オンラインとオフラインが入り乱れる今、最適なコミュニケーションとは何か。現在、数々の企業に、新規事業開発のための戦略立案やチームビルドを支援する及川卓也氏に理想的な新規事業の始め方から、効果的なコミュニケーション、そしてツールの使いこなし方について聞いた。
ビジョン、ミッションへの腹落ち感
──及川さんは、グーグルやマイクロソフトに在籍した時は、数々の新規プロジェクトを手がけ、独立後はさまざまな企業の新規事業開発や組織づくりを支援しています。ゼロからチームを立ち上げるポイントは、何でしょうか。
及川 当たり前のことなんですけど、多くの場合できていないのが、チーム全員が同じ目標に向かえるよう、ビジョンとミッションを共有し納得すること。
シリコンバレーの優秀な企業やチームは、ビジョンに対して正しいか考えてから動きます。たとえ、上層部や上司が出してきたビジョンでも、うのみにしません。自分なりに考えて、わからなければとことん議論する。そして、腹落ちさせてからスタートします。
マネジャーの仕事は、そのための環境作りです。新しいプロジェクトを手がけるときは、リーダーだけで考えた内容を、メンバーに落とし込むのではなく、メンバー全員が必ず腹落ちしてからスタートしなければなりません。
新規プロジェクトの枠組みが決まったら、すぐに具体的なアクションを取りたくなります。また、多種多様なメンバーがいると意見を言う人もいれば、「はい、わかりました」と表面上はわかったように言うものの、理解していなかったり、不満を抱えていたりする人もいる。
みんなが腹落ちしているか、理解をしているかを把握するのは大変で手間がかかるから、やりたがらない。ただ、長期的にみれば、拙速に始めずにしっかりとミッションとビジョンの共有と納得に時間をかけたほうがコミット力は上がり、成功の確率は上がります。
モチベーション曲線と「自分トリセツ」のススメ
──異なる素地の集団に、統一した価値観を作り出し、一つの方向性に導くのは難しいものです……。
チーム内のコミュニケーション力を高めることに尽きます。そのためには、まずは相手を知ること、自分を知ってもらうことの努力を怠ってはいけません。
方法はたくさんあると思いますが、私が用いることが多いのが、「モチベーション曲線」と「トリセツづくり」ですね。

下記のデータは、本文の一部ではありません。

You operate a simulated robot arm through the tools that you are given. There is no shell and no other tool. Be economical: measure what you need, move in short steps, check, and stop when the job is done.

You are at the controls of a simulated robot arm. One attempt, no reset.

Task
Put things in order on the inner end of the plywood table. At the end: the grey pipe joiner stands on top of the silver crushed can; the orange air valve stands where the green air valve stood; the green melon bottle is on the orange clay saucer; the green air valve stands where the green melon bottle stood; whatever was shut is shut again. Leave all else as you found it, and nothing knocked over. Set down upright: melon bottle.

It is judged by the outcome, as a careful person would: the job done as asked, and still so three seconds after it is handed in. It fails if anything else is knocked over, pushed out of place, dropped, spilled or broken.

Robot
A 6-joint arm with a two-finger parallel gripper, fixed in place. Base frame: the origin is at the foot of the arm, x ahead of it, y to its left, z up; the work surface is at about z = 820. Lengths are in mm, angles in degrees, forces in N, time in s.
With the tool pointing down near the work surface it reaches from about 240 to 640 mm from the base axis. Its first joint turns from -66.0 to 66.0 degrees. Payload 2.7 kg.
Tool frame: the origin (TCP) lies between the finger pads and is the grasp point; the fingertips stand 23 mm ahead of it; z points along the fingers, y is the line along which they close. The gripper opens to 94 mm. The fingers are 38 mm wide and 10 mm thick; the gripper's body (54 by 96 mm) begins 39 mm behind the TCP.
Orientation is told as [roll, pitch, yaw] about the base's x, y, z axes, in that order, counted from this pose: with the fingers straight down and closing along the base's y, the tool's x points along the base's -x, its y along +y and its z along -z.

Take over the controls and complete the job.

モチベーション曲線は、自分の人生を振り返って特筆すべき出来事を列挙し、その時に落ち込んでいた時期なのか気持ちが高ぶっていた時期なのかを年表式グラフに表すもの。その人がどんな経験をしてきたのか、どんなことで気持ちは変動するのかを、比較的少ない時間で把握できます。
トリセツづくりは、文字通り、自分の取扱説明書をつくってメンバーとシェアするんです。
感情をあまり顔に出さない人がいたとしますよね。あまりその人を知らない人にとっては「いつも怒ってるように思えて話しかけにくい……」と感じる。ただ、その人にとっては照れ屋で口ベタなだけで当然怒っているわけではない。その個性が、初めからわかっていれば、変な取り越し苦労なく、スムーズな会話が生まれますよね。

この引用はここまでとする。